I am a firm believer in public transportation. Despite owning a car, I’ve been riding the 57 bus from Brighton Center to Watertown and back home for almost two years. However, there are many days when I question my enthusiasm for environmentally friendly transportation alternatives. Today, after again waiting for an inordinate amount of time on my return ride, I decided to calculate (roughly) how many extra minutes and hours of my life have been spent waiting for the 57 bus.
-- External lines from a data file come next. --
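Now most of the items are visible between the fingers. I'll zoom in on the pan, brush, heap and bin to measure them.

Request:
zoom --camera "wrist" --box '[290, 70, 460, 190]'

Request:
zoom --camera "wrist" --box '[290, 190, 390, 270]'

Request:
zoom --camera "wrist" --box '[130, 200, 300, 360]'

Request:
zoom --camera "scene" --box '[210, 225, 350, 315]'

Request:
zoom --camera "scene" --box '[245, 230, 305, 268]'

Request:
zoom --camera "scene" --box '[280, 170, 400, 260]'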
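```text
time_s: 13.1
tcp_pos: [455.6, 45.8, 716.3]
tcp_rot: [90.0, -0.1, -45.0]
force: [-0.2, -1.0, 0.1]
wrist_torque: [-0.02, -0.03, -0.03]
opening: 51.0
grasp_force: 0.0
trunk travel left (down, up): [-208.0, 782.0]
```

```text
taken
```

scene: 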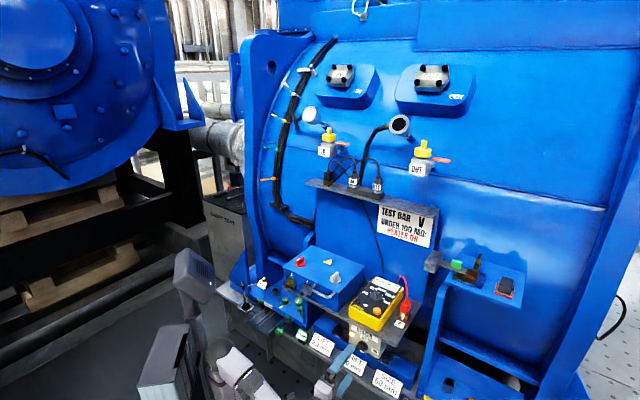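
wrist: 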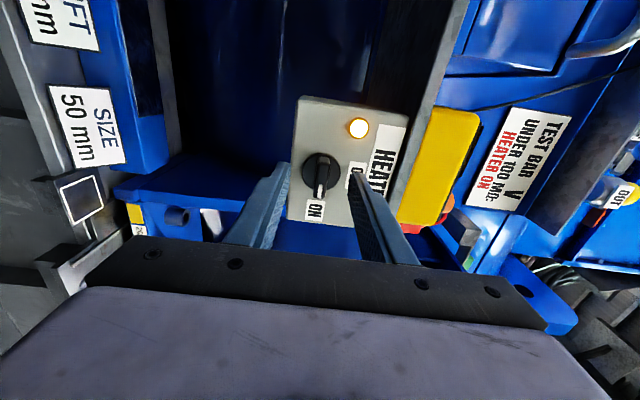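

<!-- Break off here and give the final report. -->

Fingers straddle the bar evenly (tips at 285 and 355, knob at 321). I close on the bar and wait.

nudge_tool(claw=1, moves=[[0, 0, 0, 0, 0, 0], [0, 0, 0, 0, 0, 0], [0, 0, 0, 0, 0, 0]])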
I’m no math whiz. But given that on average that I wait about 10-15 minutes for a bus that’s supposed to come every 5-10–on many occasions I’ve waited upwards of half an hour–and factoring in weekends and vacation, I estimate I’ve spent about 10,000 minutes, or 166 hours, or 6.9 days waiting for that damn bus. That is a lot of time I could be doing other things.

It’s fair to say that if I were driving, I might sit in traffic some similar amount of time. However, I have driven to work on a few occasions and 1) the door-to-door trip usually only takes a total of 10 minutes and 2) if there is traffic, I find it generally does not border on the absurdity of the 57 bus.

Take this morning for example. As I rounded the corner of my street to meet a friend for tea before work, I looked over to see three 57s barrelling toward me. So tempted was I by the sight of a 57 actually arriving on time, I almost suggested cancelling coffee with my friend–or at least changing venues–so that we could take advantage of the approaching buses. But then I paused. Three 57s? Three? All butting up against one another? This from a bus route where they are supposed to be spaced 5-10 minutes apart. Good luck to anyone arriving after that trio passed. There probably wouldn’t be another bus for at least half an hour. And then, perhaps the most absurd, none of them stopped at the set bus stop–despite the fact that several people stood waiting.

It was a brilliant example of my daily frustration. Poorly timed buses, that then, in their rush to separate from one another and create spacing, actually pass waiting travelers. Bravo MBTA! Another stellar example of quality programming.

Realizing that there wouldn’t be another bus for half an hour, my friend and I decided to just enjoy our tea. And sure enough, as we emerged half an hour later, a 57 was perfectly arriving at the bus stop as we walked up–the only one to arrive since the previous three.